Gunther Schuller: A Life in Pursuit of Music & Beauty, Part II

We’re picking up the thread of a long conversation with Gunther Schuller, in his living room outside Boston.  He’s been a sort of one-man vessel of many revolutions in 20th century music, a player of many parts, too: a French horn virtuoso in orchestras led by Toscanini and Fritz Reiner, a modern composer still winning commissions in his 89th year, a jazz player back in the day too with Miles Davis, Bill Evans and the Modern Jazz Quartet; also a principal big-book historian of jazz in its early, swing and modern eras; and all his life an instigator of things, like the Ragtime revival that went to Hollywood in the 60s and 70s.
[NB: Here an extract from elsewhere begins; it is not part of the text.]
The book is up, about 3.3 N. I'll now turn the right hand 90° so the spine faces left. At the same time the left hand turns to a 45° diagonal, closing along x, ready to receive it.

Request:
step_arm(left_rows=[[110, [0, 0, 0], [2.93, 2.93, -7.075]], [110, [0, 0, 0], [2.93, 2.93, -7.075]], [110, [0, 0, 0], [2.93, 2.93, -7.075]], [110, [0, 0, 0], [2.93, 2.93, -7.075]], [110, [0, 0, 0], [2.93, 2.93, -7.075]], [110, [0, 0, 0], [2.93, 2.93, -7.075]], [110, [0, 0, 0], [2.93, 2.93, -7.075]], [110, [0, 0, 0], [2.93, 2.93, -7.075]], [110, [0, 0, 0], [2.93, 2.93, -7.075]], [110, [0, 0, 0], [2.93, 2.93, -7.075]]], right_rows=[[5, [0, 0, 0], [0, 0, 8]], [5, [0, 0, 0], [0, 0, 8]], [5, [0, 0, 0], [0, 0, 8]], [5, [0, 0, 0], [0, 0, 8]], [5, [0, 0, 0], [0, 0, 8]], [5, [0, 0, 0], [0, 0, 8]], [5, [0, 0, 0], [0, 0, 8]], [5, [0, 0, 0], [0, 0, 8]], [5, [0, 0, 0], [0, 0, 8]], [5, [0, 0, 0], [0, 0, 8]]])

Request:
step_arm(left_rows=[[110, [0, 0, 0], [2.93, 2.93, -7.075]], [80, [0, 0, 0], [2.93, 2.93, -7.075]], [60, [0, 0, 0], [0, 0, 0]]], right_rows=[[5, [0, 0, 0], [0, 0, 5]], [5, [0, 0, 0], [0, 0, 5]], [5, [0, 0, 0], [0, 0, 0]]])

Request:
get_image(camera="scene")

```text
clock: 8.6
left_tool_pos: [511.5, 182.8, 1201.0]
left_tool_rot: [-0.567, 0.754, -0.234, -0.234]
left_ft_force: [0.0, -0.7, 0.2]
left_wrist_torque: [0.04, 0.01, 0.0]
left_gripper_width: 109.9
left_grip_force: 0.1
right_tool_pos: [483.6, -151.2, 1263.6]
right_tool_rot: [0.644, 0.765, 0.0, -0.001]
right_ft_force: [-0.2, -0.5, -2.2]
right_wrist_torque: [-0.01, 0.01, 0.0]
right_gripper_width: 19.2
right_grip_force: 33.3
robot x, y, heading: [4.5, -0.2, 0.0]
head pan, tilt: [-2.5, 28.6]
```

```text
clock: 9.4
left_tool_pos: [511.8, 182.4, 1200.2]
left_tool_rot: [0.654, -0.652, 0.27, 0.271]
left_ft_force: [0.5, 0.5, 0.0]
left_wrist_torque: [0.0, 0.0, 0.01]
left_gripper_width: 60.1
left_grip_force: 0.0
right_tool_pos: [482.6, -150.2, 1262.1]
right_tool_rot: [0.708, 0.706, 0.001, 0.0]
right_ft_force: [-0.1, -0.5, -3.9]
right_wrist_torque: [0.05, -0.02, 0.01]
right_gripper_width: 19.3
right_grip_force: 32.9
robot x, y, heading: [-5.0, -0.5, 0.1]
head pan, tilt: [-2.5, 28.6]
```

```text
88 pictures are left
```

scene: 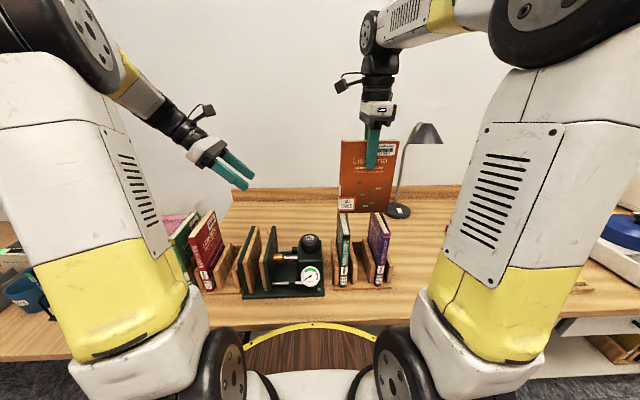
He’s the man who first mapped a Third Stream of “jazzical” music between classical and jazz temperaments.  So the thread in Gunther Schuller’s autobiography and our conversation so far has been the many musics in a sort of democracy of geniuses: Duke Ellington in the Pantheon with Beethoven and Mozart; Erroll Garner’s piano improvisations standing tall next to Shubert and Chopin.  It was Gunther Schuller’s line years ago that “all musics are created equal.”   By now his third stream is inundated by maybe 300 world streams of genius music.
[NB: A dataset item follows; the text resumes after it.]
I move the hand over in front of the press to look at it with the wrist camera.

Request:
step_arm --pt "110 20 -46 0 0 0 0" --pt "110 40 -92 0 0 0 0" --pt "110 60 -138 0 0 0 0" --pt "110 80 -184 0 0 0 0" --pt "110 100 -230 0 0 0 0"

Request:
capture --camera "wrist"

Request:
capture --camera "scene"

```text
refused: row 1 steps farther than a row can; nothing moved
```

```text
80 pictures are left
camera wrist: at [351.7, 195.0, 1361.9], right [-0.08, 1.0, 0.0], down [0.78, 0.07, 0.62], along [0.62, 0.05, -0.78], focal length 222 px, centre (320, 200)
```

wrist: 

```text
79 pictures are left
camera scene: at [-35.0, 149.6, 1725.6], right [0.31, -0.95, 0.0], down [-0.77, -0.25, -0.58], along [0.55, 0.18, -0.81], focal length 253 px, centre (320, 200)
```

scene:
 In this second half of our conversation, I’m asking a question I put to Richard Powers, the musically astute novelist of Orfeo, a couple of months ago: is there any summing up the 20th Century disruptions in tonality and rhythms of mainstream music?  And Gunther took it immediately to Igor Stravinsky, the Russian-born composer who started a riot in Paris in 1913 with “The Rite of Spring,” a riot that changed Gunther Schuller’s direction and in a sense, never ended.

Music in this show:

Louis Armstrong – Potato Head Blues

Igor Stravinsky – The Rite of Spring

Gunther Schuller – The Twittering Machine

John Lewis – Three Little Feelings

Ravi Shankar – Improvisations on the theme from ‘Panther Panchali’

Vijay Iyer – Brute Facts

Duke Ellington – Ko-ko

Duke Ellington – Harlem Air Shaft

Duke Ellington – Rockin’ in Rhythm

Duke Ellington – Don’t Get Around Much Anymore

John Coltrane – Coltrane Plays the Blues

John Lewis – Jazz Abstractions (composed by Gunther Schuller & Jim Hall)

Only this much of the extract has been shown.